Set - "Everything has a place and everything gets back to its place" - Designate a place for everything. This can be done by simply designating a drawer for a certain tool or kinds of tool or can be done with trays/foam cut outs.
Shine - "Clean the grime" - Clean all work spaces and put unused tools away. This is an excellent stage for pre-inspection of tools.
Standardize - "Make it standard" - Make the process standard work practice. Establish policy to make sure the first three steps (Sort, Set, Shine) are followed and people know what and how to do it.
Sustain - "Maintain and sustain" - Make sure that the process of 6S is repeated. Preform training for team members o and regular inspections of your shop's and/or pit's workspaces.
Safety - Demonstrate safe work practices at all times. Remember to carry out work space safety inspections using the safety inspection checklist.
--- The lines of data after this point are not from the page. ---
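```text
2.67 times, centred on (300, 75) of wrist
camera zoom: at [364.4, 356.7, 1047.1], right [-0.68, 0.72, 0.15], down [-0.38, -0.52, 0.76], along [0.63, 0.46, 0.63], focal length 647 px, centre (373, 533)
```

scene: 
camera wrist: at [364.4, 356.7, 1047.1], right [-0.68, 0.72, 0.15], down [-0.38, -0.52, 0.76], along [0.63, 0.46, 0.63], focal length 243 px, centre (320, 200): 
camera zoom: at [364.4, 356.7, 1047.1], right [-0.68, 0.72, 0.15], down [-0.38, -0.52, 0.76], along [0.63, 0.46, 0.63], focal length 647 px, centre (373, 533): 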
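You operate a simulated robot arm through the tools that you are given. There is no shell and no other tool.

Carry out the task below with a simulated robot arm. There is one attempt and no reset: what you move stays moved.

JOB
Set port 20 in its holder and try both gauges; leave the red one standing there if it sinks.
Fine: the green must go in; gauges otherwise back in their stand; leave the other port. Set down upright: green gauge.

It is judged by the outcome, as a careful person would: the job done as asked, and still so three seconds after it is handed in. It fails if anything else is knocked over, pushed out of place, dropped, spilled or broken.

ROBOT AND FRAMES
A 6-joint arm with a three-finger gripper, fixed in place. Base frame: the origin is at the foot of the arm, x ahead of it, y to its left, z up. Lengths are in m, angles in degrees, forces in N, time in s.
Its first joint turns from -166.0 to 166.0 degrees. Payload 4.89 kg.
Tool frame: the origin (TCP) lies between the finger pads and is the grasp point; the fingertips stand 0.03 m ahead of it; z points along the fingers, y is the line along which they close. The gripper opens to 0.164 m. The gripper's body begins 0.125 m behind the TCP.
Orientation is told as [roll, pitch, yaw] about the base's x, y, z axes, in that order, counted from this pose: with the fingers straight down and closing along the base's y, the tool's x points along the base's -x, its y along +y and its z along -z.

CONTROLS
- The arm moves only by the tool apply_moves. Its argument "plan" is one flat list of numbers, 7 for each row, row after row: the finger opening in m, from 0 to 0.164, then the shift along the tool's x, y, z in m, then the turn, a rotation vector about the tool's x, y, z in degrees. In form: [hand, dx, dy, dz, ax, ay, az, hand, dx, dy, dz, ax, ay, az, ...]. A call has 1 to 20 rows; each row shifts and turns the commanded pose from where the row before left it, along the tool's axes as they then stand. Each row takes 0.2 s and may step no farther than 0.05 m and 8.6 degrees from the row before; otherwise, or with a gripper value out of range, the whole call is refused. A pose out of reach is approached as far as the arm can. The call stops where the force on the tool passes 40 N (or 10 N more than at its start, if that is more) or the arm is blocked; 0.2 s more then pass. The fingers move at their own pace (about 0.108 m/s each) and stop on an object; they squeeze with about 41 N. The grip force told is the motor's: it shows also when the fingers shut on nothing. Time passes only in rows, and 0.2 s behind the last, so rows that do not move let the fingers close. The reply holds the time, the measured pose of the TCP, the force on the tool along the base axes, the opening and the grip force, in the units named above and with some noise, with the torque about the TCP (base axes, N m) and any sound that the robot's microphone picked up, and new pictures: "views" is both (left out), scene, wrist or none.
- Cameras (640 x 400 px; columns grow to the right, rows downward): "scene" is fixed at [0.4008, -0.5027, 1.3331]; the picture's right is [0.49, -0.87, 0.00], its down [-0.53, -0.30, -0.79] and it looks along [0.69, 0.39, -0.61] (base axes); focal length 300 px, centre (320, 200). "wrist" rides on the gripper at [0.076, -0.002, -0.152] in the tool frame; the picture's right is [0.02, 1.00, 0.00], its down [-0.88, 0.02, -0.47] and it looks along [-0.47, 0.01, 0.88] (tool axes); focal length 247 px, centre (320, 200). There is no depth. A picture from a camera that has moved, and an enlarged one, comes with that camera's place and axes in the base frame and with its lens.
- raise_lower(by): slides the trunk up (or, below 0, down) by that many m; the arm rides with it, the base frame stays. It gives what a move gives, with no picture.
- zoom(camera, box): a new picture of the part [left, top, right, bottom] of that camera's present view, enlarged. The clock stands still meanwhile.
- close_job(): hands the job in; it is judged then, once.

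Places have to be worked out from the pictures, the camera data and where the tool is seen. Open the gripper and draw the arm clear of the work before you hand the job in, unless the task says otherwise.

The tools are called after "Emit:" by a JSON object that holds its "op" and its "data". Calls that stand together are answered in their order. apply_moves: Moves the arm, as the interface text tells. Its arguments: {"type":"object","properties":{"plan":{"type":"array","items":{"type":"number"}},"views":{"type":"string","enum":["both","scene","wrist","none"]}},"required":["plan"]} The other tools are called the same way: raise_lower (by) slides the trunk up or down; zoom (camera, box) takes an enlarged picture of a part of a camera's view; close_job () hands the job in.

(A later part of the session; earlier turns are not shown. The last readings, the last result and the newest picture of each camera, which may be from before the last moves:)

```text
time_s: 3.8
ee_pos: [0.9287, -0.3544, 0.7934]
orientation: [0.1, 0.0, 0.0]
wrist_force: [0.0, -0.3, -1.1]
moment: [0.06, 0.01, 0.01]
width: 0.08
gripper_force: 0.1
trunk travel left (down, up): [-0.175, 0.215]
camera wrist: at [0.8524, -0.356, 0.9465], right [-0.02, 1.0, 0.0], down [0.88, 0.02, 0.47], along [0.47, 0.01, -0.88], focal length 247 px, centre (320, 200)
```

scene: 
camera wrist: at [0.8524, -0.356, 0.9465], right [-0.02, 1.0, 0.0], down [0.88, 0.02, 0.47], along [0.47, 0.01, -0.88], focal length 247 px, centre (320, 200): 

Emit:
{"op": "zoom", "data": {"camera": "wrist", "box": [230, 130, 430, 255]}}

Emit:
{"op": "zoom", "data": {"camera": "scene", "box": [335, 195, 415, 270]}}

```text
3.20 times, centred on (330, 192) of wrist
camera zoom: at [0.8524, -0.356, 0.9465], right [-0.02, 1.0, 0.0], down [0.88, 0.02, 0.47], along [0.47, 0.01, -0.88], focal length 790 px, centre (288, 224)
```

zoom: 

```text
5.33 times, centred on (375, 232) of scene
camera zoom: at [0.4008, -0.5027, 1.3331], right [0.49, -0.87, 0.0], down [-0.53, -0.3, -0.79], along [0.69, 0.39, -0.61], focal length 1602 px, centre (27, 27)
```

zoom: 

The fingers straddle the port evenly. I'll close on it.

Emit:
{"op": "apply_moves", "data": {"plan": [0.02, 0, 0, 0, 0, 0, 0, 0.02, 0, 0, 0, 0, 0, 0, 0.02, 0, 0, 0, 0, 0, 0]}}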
Presentations are a great why to quickly and thoroughly disperse training and/or information about various safety topics. We have organized all of our previous years' safety presentations. The presentations include: each year's general safety presentation, regional safety presentations, and any other supplemental safety training presentations.
Hazard Analysis Program
C.I.S. STEP (Safety, Training, Equipment, & Pit) has implemented a Hazard Analysis approach to their safety program. In order monitor and increase safety, they have performed Job Assessments for all equipment jobs in the shop in order to identify their potential hazards, assign protective measures to minimize their risk and then detailed those steps with the training taken. There are safety assessments performed routinely, and the team reports all safety incidents and near misses to the STEP team. These safety reports are tracked in a hazard analysis spreadsheet in order to review with C.I.S. in large meetings, assign risk levels, and perform trending. These reviews ensure all students are aware, training is up to date, and any potential issues are resolved quickly. The metrics provides a quick method to visualize and focus on areas they wish to take further actions to increase safety even more.